It is an exciting time when a child is close to going to kindergarten in the coming year. We all want our children to be ready. That takes some concentrated effort.
Being ready for school has many components. Probably the most important single thing each parent can do to help their child be ready is to read together. This is one readiness skill that you can do rather easily and yet it is an incredibly important task. Each day you should read together for 20 minutes. Any child’s book will do.
Take your little one to the library and check out several of the wonderful books for your child that you find. If you don’t know the ones to read, ask the librarian for help. Almost any book will do. The book can have a few words or many words. The pictures will give you a clue about the reading level.
But in addition to reading daily with your child, there are a number of other tasks that will help him be ready. These skills begin with areas your child should know about themselves and the world around them. Just try some of the following and you will see your child getting ready before your eyes.

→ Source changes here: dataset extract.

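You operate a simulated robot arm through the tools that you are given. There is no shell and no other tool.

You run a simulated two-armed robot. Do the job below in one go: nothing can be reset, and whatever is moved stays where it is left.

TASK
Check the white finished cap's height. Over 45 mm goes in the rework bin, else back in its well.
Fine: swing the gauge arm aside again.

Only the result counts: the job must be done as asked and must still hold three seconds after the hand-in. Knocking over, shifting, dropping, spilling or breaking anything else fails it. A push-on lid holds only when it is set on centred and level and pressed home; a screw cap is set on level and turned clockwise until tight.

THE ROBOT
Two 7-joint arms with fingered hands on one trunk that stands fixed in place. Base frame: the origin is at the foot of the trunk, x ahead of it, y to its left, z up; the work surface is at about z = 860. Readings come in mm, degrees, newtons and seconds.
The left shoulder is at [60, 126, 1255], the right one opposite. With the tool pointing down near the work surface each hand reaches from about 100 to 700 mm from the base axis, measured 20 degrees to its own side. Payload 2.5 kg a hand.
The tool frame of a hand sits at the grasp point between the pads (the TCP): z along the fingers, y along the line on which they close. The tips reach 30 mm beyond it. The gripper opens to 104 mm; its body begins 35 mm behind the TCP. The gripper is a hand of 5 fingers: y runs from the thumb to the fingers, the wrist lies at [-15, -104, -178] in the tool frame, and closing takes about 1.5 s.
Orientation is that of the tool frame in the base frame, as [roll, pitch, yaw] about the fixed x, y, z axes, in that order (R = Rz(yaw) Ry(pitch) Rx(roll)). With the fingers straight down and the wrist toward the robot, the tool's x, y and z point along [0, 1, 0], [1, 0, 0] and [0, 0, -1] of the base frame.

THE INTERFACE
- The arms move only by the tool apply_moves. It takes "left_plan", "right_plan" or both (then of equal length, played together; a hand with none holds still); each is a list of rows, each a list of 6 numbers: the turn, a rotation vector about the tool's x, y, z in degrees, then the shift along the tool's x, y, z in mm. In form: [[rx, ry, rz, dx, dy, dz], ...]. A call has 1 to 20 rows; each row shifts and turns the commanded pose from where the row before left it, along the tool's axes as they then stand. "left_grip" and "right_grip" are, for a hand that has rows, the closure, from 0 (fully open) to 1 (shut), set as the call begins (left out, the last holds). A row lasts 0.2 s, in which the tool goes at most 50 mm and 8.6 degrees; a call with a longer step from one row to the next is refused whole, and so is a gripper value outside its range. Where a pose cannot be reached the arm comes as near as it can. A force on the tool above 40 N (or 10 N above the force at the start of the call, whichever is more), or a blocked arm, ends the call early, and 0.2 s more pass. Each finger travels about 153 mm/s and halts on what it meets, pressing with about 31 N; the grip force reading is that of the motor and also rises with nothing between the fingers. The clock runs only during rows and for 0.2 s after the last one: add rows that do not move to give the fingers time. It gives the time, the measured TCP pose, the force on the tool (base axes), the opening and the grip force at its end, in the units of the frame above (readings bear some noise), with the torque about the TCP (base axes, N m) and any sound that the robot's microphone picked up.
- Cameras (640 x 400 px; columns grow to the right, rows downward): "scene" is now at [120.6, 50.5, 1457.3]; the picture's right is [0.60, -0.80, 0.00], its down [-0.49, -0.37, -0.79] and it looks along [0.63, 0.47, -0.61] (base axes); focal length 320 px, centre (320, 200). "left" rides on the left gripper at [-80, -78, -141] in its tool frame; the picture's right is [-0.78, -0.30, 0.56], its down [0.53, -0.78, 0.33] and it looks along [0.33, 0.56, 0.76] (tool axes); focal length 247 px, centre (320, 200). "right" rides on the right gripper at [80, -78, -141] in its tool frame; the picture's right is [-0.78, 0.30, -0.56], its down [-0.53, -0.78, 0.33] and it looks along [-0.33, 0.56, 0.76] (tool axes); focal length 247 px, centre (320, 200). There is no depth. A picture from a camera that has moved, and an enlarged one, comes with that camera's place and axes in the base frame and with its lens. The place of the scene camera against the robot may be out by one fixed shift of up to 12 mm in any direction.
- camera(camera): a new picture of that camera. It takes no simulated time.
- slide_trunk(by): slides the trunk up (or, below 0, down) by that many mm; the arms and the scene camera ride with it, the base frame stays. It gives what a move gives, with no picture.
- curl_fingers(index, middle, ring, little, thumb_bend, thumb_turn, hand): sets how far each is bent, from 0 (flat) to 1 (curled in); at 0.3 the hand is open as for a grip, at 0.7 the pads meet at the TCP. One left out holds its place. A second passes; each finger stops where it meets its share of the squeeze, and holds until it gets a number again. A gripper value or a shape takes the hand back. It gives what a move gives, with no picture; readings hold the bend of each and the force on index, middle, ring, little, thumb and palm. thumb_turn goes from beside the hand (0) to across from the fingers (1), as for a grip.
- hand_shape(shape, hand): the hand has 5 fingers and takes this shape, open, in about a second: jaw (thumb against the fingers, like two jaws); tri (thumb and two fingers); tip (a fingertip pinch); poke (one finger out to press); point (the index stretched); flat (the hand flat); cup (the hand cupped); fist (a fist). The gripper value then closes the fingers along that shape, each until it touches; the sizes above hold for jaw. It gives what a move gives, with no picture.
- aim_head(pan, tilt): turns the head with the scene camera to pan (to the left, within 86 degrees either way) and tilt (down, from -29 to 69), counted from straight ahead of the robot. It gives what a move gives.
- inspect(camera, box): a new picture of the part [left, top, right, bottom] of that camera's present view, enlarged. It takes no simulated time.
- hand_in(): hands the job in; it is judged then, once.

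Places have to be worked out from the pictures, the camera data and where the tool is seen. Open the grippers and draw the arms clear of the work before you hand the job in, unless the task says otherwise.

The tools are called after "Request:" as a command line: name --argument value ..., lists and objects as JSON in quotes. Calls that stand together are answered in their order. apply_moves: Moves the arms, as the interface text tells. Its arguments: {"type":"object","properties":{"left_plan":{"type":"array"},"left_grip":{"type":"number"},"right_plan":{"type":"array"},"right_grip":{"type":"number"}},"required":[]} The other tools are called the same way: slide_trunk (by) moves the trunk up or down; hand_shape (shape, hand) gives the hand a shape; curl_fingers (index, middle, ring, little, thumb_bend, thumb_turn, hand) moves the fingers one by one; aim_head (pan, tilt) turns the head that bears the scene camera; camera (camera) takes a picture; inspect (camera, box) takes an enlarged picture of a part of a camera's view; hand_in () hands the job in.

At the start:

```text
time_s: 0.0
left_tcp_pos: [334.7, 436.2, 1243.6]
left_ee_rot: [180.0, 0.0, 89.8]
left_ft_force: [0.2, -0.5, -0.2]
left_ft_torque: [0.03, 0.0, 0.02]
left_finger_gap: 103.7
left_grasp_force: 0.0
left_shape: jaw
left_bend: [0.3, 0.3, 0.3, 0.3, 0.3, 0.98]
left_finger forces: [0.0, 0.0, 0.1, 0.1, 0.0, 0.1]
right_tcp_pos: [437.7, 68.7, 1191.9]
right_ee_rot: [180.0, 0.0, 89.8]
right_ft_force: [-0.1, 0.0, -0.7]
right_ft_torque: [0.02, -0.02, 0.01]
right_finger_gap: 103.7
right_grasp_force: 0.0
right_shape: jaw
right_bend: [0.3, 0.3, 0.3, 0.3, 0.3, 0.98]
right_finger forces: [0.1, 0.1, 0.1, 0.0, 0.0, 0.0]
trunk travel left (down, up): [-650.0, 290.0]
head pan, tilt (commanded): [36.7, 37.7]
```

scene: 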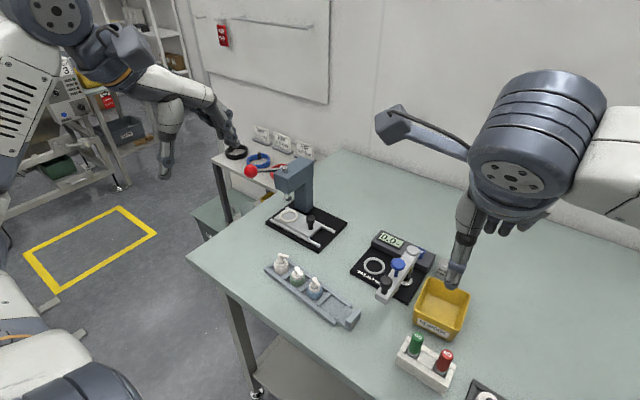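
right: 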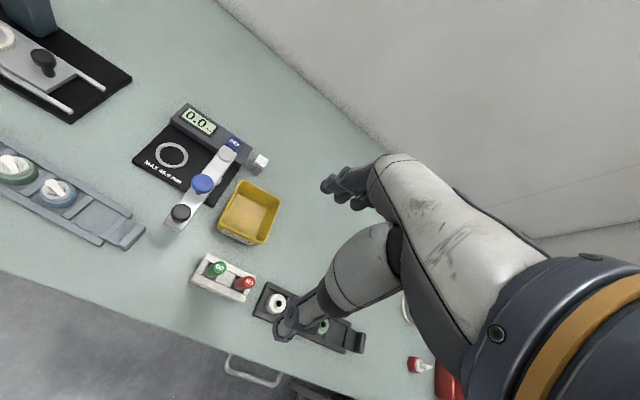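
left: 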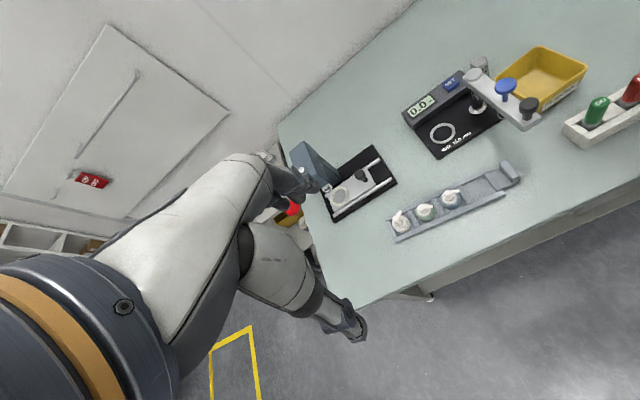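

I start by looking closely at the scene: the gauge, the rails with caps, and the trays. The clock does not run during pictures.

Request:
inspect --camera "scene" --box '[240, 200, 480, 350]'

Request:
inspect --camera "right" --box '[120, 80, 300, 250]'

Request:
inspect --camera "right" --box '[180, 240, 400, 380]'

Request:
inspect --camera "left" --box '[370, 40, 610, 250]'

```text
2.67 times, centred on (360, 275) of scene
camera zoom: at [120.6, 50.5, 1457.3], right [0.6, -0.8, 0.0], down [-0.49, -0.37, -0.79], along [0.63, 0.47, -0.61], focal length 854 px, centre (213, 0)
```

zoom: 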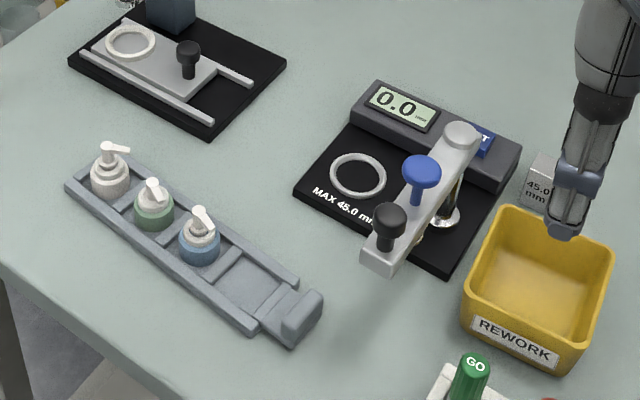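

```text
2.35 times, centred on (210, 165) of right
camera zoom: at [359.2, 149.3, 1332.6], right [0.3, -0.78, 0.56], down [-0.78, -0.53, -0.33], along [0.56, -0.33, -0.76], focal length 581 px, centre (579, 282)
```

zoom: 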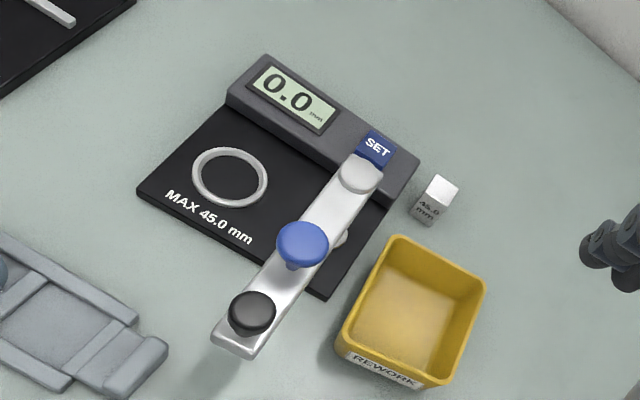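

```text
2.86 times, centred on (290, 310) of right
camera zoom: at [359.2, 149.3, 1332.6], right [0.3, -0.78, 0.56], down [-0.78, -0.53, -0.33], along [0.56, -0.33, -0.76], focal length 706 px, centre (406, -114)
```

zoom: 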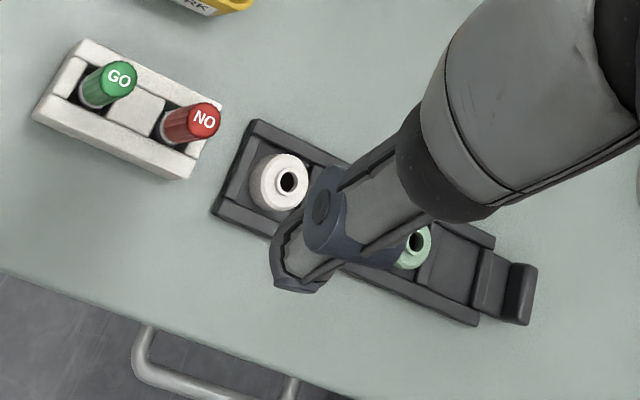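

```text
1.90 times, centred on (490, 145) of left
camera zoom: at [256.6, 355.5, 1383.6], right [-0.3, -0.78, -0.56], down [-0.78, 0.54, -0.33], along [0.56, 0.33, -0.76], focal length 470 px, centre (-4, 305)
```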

• In addition to reading with your child daily, talk together about what you have read.
• Attend story times at First Teacher or at the library.
• Sing rhyming songs together.
• Put your child’s name on clothing and toys to help teach him or her about their name in print.
• Encourage your child to write his or her name. Be excited about it when she tries.
• Help your child learn basic colors by naming objects like “green trees,” “red apples,” or “blue shirts.” Ask him about the color of different objects.
• Give your child games that use counting. Let her scribble, draw, write, and cut and paste whenever. Use numbers with her on a regular basis. Count out the raisins or the jelly beans until she can count them for you.
• Sing the alphabet song with your child and have toys that will help him begin to recognize letters.
• Take your child with you on errands to the store, the post office, and pet shop. Talk together about all the things you hear and see during the day.
• Choose child care carefully to introduce your child to interesting and educational planned fun.
This isn’t all you can and should be doing to have your child ready for school. We will be talking about other things that will help him have a real head start.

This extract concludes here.